Best practice: Before beginning to write any book, you should write a formal proposal that you can either 1) send to a traditional publisher or 2) use yourself as a primary planning document for your own self-published book. Here are the basic elements:
- Write a short description of your target reader. Instead of using generalities, describe a specific person, or couple, or family. Depending on your book, relevant details might include your target reader’s appearance, age, gender, marital status, family size, income, needs, desires, and values. If you can picture an actual person in your mind, more’s the better. (Note: if your book’s buyers will be different from your book’s readers—the case for children’s books, for example—you might have to split this exercise in two.)
- Write a short summary of your content. What are you doing with your book? Are you sharing your story? Are you instructing your reader? Are you persuading your reader to do something? Are you inspiring your reader?

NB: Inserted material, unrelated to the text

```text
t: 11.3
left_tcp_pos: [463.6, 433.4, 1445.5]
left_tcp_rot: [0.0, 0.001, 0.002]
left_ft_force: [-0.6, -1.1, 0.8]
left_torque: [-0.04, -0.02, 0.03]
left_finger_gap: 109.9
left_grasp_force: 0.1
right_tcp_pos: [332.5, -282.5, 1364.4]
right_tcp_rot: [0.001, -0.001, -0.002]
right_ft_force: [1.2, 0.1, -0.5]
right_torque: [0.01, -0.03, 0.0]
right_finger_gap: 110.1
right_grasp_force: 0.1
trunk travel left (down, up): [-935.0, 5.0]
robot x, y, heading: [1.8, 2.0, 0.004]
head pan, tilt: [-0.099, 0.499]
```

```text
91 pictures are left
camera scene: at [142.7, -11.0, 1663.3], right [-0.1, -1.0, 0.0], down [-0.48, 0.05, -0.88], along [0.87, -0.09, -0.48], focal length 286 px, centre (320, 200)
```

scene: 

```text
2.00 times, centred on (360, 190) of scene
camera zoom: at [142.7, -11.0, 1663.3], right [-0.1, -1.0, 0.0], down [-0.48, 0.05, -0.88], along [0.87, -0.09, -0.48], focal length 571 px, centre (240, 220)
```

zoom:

Are you entertaining your reader? Once you decide your general approach, you can get more specific. For example, this book is teaching author-publishers how to market their books. Another example: I have a client who is sharing her story of growing up with a schizophrenic mother.
- Decide how you will change your core reader's life. This is a powerful concept. The change you promise may be modest—maybe your murder mystery will reduce the boredom of a sunbather by a hotel pool in Cancun. That's okay, but the more significant the change you can promise, the more likely you are to find readers, and the higher price your book can command. If you can’t promise to change someone’s life, why would anyone bother to buy your book? This is true even for fiction.
- Decide on a working title and subtitle. Generally, the title and subtitle should suggest what your book has to say and to whom. Be descriptive rather than poetic How to Make a Million Dollars Selling Widgets is a stronger title than Widgets Gone Wild. If you must be clever and creative with your title, your subtitle definitely will need to the do the descriptive job. As in: Widgets Gone Wild: How I Became a Billionaire Selling Widgets. It's a "working title," meaning the intent is to help you sell the concept to a prospective publisher and/or help you write the book. The final title and subtitle could be different.
- Write Your Table of Contents. Again, your Table of Contents should be descriptive. The purpose is to clarify (for yourself, if you’re self-publishing, and ultimately for your readers) where you are taking your readers and what you will do for them. Your Table of Contents is an extremely powerful marketing device, one that may determine whether someone buys your book or not. Writing a good one—it’s basically an outline—also will make it easier for you to finish writing your manuscript. And it will definitely help you stay on track.
That’s it. Now you’ve got a proposal that defines your book from the ground up.—The Publishing Pro.